In a significant concession aimed at reviving stalled negotiations with the United States, Iran has dropped its demand that the Iranian Revolutionary Guard Corps (IRGC) be removed from Washington's list of designated terror groups, Middle East Eye reports.

Previously, Iran made the IRGC's removal from the list a precondition for restoring the multinational deal that limits Iran's nuclear energy program in exchange for sanctions relief. In May, it was reported that Biden decided not to budge on the IRGC designation.

The Iran nuclear deal—officially, the Joint Comprehensive Plan of Action (JCPOA)—was signed during the Obama administration after lengthy and intense negotiations involving not only the United States and Iran but also China, France, Germany, Russia, and the United Kingdom. It imposed a host of additional restrictions on a nuclear energy program that was already operating under tight International Atomic Energy Agency supervision.

Though Iran was complying with the deal, Donald Trump—caving to neocon foreign policy advisors and Israel-first mega-donor Sheldon Adelson—unilaterally withdrew the United States from the deal in May 2018.

Progressing further along a neocon to-do list that also included moving the U.S. embassy from Tel Aviv to Jerusalem, Trump designated the IRGC as a terrorist organization in 2019. In a Hebrew-language tweet, then-Israeli prime minister Benjamin Netanyahu thanked Trump for "acceding to another one of my important requests."

Lacking any specifics, Trump's designation centered on vague claims that Iran engaged in "malign" behavior in the Middle East and around the world.

The IRGC is a major Iranian military organization that's independent from the country's regular army.
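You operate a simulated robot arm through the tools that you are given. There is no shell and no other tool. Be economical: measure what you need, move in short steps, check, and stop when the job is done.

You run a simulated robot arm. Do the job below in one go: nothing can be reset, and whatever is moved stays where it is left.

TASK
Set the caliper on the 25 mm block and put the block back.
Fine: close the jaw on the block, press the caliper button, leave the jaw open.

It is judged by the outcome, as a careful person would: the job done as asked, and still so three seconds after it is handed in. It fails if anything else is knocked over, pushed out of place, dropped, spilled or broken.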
Established in 1979 to safeguard the nascent Islamic republic, it has grown to become the country's dominant military entity—a force of some 125,000 complete with its own army, navy, air force and intelligence service. It also wields political and economic power.

It was the first time a state military institution had been labeled as a terrorist organization. The move was opposed by officials in the CIA and Department of Defense, along with former Obama national security advisor and current secretary of state Antony Blinken. Given other sanctions already in place on Iran and the IRGC, the designation's actual financial impact was muted.
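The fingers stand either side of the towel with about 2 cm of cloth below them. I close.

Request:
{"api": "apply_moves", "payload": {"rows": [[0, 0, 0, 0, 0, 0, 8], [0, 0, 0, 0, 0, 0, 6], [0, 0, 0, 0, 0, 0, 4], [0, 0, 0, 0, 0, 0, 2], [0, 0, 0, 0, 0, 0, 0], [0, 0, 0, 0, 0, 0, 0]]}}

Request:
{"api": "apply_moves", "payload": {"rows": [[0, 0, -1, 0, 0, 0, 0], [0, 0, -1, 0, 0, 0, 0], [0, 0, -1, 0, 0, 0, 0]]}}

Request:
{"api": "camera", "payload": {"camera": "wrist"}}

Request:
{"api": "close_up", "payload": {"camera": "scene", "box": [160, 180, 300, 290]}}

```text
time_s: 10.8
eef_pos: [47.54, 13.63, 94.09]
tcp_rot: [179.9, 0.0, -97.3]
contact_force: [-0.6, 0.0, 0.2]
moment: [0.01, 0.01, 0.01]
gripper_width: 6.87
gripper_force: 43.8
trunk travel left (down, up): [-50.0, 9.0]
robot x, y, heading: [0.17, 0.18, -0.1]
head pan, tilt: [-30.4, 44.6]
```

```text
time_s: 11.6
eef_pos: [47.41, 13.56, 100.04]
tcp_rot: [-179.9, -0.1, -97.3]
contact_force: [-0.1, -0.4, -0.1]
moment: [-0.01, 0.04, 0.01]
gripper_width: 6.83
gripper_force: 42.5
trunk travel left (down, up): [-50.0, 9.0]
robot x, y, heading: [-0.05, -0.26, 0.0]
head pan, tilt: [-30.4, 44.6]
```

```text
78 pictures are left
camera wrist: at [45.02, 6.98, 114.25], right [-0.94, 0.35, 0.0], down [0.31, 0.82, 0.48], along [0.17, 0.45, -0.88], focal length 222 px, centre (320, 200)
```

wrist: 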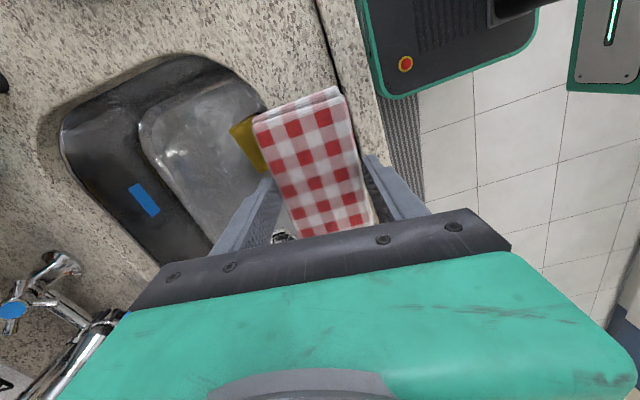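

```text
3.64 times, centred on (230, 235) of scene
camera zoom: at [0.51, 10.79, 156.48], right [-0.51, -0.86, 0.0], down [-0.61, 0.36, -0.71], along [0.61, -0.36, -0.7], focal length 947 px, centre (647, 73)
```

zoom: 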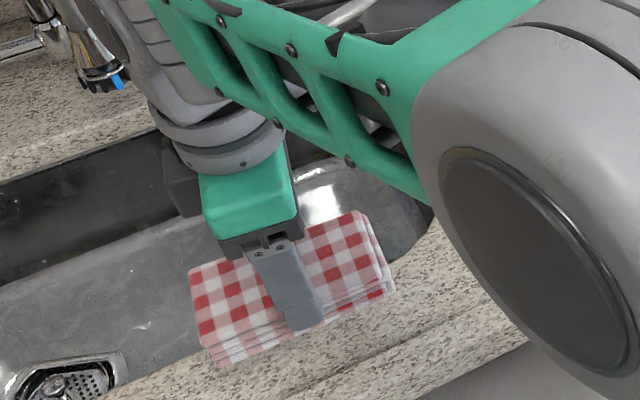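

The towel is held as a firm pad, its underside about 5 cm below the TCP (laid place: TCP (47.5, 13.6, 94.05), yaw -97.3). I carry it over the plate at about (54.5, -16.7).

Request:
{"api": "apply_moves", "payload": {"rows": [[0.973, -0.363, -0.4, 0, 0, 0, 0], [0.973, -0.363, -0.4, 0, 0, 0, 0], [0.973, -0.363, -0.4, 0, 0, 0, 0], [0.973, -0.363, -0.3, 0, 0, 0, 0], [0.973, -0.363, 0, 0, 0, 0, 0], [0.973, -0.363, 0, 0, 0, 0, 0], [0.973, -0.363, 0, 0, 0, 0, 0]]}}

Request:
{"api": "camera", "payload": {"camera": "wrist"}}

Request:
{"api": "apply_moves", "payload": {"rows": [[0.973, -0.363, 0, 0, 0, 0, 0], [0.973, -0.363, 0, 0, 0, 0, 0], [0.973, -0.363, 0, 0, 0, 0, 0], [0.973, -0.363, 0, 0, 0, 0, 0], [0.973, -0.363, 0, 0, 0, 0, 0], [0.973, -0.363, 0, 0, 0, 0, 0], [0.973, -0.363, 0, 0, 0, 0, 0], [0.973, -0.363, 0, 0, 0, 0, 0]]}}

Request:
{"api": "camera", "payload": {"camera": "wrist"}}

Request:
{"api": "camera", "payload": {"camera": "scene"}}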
In tit-for-tat fashion, Iran responded by designating the Pentagon's Central Command (CENTCOM) a terrorist organization and the U.S. government as a "supporter of terrorism." CENTCOM is responsible for military operations across a geographic swath stretching from Egypt through the Middle East to Kazakhstan and Pakistan.
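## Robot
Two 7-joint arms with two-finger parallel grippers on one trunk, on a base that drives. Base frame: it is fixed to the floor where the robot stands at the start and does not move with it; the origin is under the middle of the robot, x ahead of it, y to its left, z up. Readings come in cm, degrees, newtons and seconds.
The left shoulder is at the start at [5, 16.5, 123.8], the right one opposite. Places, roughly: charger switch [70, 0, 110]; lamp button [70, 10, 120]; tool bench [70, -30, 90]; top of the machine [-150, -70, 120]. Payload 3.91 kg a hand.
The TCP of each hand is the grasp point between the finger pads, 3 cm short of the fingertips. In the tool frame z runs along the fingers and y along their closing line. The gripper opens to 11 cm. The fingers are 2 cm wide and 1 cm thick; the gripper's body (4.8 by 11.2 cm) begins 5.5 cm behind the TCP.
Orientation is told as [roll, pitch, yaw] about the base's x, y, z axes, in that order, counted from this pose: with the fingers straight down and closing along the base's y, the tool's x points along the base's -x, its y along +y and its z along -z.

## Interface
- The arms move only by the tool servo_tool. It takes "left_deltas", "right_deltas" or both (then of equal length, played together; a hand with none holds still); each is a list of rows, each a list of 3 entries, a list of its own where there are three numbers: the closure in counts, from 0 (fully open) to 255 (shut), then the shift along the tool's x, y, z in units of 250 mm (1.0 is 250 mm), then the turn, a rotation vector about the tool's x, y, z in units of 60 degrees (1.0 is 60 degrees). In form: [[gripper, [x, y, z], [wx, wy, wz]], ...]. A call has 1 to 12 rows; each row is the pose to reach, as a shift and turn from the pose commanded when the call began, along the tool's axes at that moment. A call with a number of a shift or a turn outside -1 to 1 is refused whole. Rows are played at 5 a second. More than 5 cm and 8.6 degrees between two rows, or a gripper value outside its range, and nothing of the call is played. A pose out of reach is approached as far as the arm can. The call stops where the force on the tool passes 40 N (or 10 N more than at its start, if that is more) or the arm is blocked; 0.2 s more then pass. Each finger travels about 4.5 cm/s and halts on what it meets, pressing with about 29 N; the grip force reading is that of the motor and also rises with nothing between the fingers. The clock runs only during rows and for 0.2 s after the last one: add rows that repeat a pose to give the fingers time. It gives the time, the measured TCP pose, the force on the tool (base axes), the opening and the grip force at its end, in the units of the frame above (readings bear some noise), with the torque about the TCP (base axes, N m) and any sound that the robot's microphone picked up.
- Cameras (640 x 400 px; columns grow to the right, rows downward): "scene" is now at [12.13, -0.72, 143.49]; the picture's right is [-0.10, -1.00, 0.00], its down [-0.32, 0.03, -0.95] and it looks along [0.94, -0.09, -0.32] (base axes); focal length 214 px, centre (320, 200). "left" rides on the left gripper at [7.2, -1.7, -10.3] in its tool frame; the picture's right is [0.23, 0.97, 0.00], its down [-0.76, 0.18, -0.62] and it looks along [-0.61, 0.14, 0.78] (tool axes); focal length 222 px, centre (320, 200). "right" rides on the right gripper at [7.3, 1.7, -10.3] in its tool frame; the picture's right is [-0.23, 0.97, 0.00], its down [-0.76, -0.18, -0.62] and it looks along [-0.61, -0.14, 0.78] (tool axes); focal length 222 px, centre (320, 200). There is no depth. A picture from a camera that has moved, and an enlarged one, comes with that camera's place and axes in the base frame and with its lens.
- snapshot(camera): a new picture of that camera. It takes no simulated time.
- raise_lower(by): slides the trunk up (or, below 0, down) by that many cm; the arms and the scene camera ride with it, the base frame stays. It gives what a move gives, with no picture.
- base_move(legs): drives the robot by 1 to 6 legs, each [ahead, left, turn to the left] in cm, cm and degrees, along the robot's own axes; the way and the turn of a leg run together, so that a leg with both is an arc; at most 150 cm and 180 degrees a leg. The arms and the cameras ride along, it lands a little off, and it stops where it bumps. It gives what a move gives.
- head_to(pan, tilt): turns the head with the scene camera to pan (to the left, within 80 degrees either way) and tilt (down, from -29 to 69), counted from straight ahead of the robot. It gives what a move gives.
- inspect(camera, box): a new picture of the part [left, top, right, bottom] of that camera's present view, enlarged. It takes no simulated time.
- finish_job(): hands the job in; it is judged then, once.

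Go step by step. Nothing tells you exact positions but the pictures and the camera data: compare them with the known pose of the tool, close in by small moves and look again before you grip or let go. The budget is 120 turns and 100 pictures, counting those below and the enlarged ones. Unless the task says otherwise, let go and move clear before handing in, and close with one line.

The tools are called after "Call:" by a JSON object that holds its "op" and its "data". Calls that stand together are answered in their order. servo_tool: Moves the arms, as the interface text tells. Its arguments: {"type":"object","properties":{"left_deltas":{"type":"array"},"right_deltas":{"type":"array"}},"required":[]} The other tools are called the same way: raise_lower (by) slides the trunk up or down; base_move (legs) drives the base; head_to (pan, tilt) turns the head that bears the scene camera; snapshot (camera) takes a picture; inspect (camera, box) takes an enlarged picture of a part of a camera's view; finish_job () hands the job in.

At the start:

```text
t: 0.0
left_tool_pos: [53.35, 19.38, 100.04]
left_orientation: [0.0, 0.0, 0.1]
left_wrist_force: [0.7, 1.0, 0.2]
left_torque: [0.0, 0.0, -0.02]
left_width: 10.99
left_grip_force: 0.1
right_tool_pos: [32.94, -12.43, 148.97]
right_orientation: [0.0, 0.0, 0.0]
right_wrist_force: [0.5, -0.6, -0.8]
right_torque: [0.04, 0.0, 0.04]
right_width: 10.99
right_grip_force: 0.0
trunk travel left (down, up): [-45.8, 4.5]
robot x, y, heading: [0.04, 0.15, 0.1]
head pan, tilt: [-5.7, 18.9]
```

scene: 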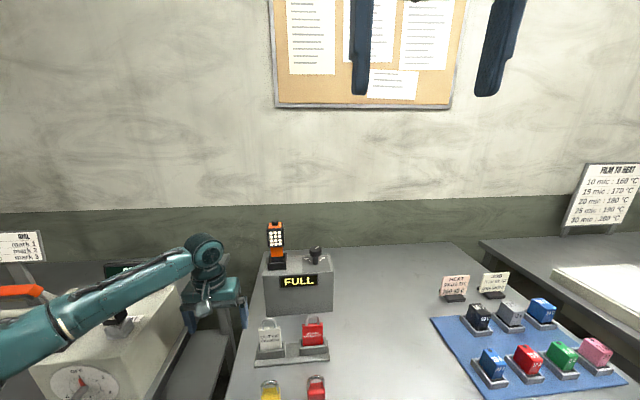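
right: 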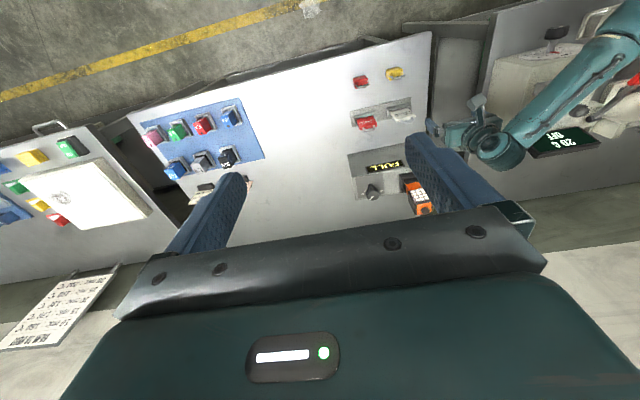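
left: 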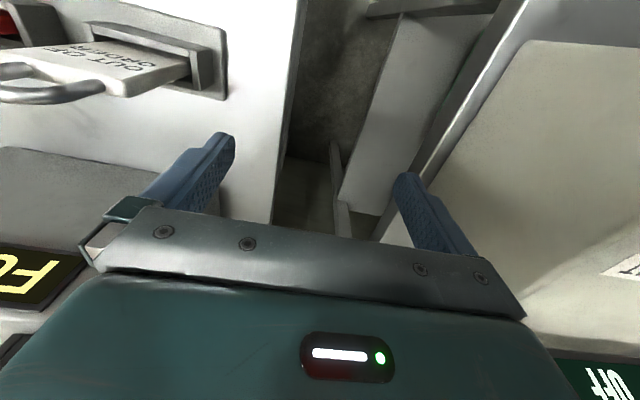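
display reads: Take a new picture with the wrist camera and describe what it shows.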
If there's a terror case to be made against the IRGC, there's one to be made against CENTCOM and the USA too—given CENTCOM's cooperation with al Qaeda in Yemen and the American government's arming of Salafist terror organizations in Syria, just for starters.

On top of that hypocrisy, the U.S. government's application of terrorist designations has been impulsively disingenuous to the point that it saps the label of any meaning apart from the financial consequences. In practice, terror designations are just another means of bludgeoning countries that are out of favor with the U.S. government.

Underscoring that reality, Democratic and Republican members of Congress recently urged Biden to designate Russia a state sponsor of terror in response to its invasion of Ukraine. “With the designation, the United States would be able to ban dual-use exports to Russia and take economic action against other countries that do business with Russia,” said congressman Ted Lieu.

Then there's Cuba's whipsaw experience. Reagan declared Castro's government a state sponsor of terror in 1982. Then Obama decided he wanted to start normalizing relations and, suddenly one spring day in 2015, Cuba wasn't a terror sponsor anymore. Then Trump became president and, two weeks before the end of his term, Cuba was a terror sponsor all over again.

However, the most devastating blow to the credibility of America's terror-state list comes from the countries that aren't on the list but should be—chief among them, Saudi Arabia, where Biden is set to visit in July, reportedly to further commit the U.S. to the kingdom's protection.

Apart from Saudi Arabia's support of ISIS and other Salafist groups, recently-declassified FBI documents have added additional weight to accusations that Saudi embassy and consulate officials facilitated 9/11 hijackers' transition into American life ahead of their devastating attacks on New York and Washington.